Wingfield entered the world in 1948 in Liphook, Hampshire, England, and cultivated an early devotion to American R&B and soul while studying piano as a child. That passion steered him toward music journalism during his teenage years, when he launched a soul-oriented fanzine and placed articles in established magazines. He simultaneously led the group Pete's Disciples and enrolled at Sussex University, where he joined fellow students Paul Butler on guitar and John Best on bass; together with local teacher Chris Waters on drums they formed the blues band Jellybread. Wingfield supplied every keyboard part and handled most vocals, and the band issued an album on their own Liphook label that functioned as a demo, earning them a contract with Blue Horizon in 1970. Favorable notices failed to generate lasting momentum, so Wingfield exited in 1971, by which point he had already recorded with ex-Yardbirds guitarist Top Topham and former blues bandleader Graham Bond and had appeared on B.B. King's In London as well as releases by Lightnin' Slim, Memphis Slim, and Nazareth.

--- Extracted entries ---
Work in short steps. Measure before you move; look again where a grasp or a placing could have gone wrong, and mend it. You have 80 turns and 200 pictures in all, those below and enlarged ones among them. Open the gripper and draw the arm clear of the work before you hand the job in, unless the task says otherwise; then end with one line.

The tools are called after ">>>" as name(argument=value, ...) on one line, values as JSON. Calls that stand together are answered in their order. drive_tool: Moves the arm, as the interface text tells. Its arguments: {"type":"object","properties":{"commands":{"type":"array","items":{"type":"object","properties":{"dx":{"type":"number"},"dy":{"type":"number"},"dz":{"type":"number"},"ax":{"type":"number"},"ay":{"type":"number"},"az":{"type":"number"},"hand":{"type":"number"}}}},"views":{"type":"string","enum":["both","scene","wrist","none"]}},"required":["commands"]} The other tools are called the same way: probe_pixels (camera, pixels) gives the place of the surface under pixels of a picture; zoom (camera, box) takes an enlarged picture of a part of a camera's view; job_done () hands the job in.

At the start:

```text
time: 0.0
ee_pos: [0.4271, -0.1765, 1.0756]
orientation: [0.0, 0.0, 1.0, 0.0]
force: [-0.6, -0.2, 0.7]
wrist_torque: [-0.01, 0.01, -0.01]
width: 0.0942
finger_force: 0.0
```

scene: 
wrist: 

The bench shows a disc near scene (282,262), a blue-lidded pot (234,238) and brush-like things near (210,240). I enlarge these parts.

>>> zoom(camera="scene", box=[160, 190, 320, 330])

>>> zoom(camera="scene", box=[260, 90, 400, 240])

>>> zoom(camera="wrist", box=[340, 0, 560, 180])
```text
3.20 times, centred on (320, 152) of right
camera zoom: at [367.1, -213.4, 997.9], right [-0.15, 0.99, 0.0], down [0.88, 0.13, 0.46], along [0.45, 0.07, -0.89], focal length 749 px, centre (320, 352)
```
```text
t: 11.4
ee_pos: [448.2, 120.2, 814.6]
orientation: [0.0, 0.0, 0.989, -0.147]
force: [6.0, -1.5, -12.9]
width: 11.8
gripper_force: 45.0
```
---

A brief stint with Keef Hartley's band followed, along with membership in Colin Blunstone's group and continued work with Van Morrison. Connections forged through Blue Horizon and its founder Mike Vernon placed Wingfield on dozens of albums in the early and mid-1970s, among them recordings by the Hollies, and he joined the Olympic Runners, a Blue Horizon offshoot whose lineup included bassist DeLisle Harper and drummer Glen LeFleur; both musicians also performed on Wingfield's debut solo album Breakfast Special (1975), which featured "Eighteen with a Bullet." That single remained his only chart entry, yet the absence of further hits mattered little amid a schedule packed with sessions and live dates alongside artists ranging from Freddie King to Al Stewart to Maggie Bell. Among his notable mid-1970s contributions was the Hollies concert album Hollies Live (also issued as Live Hits), which became a significant underground success, while additional sessions at the same time involved Edwin Starr, Lindisfarne, Richard & Linda Thompson, Bonnie Tyler, Billy Fury, and Lonnie Donegan. As a songwriter he supplied the title track for Olivia Newton-John's Making a Good Thing Better (1977), and as a producer he guided Dexy's Midnight Runners' 1980 debut album. Earlier work with Phil Everly led to Wingfield's role in the Everly Brothers' backing band beginning with their early-1980s reunion and extending through later tours and recordings. In 1999 he appeared with Paul McCartney on Run Devil Run. Cherry Red Records gathered his Island solo output into an anthology in 2008. For a session musician as active as Wingfield, the numerous overlapping credits frequently merge and intersect across reissues and new projects.